On 7/8/2019 2:23 AM, Lieven L. Litaer wrote:
> Am 07.07.2019 um 23:15 schrieb SuStel:
>> We clearly don't all know, since Lieven claimed that *-lu'* "reverse the
>> object-subject."
>
> I can't leave this uncommented in the archives, as it seems I am saying
> something completely wrong. TKD says clearly:
> Those prefixes which normally indicate
> first- or second-person /subject/ [...] are used to indicate
> first- or second-person /object/.
>
> This means that when {-lu'} is added to a verb with such a prefix, then
> O-S-meaning of that phrase is reversed. All examples show that, and
> there's not need to deny:
>
> {Daqaw} - "you remember it" (you = subject)
> {Daqawlu'} - "indefinite subject remembers you" (you = object)
>
> {vIyaj} - "I understand it" (I = subject)
> {vIyajlu'} - "indefinite subject understands ME" (I = object)
>
> {wIlegh} "we see it/him" (we = subject)
> {wIleghlu'} "indefinite subject sees us" (we = object)
>
> etc.

TKD does not present the non*-lu'* forms that you put here. TKD never 
compares two verbs with the same prefix, one without *-lu'* and one with.

And this is because TKD is not presenting *-lu'* as a suffix that moves 
the subject to the object position, and it certainly doesn't say it 
moves an object to the subject position.

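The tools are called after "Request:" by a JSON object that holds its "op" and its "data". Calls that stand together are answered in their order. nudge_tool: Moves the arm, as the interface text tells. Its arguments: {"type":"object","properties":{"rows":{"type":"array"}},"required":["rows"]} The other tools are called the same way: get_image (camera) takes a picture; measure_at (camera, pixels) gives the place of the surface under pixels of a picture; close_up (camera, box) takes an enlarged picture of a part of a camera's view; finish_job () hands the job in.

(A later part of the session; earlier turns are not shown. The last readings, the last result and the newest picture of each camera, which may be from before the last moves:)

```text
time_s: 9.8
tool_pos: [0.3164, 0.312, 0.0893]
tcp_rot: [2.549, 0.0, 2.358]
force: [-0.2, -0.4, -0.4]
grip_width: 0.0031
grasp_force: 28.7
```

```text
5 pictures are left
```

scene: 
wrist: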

It just says that using *-lu'* 
means there is no subject, and you use a special set of prefixes to 
indicate the object. There's no reversal going on.


>
>> My point is to show that the subject and object aren't
>> "in" the prefix; the prefix simply agrees with them.
>
> That's basically the same. When I see {qa-} I can certainly read what is
> object and subject. So it really is "in" the prefix. You are just
> nitpicking here on the definition. It's chicken or the egg thing.

Nope, not nitpicking. Your analysis of *-lu'* leads you to one 
conclusion about the original question; mine leads me to another. There 
is a significant difference being described.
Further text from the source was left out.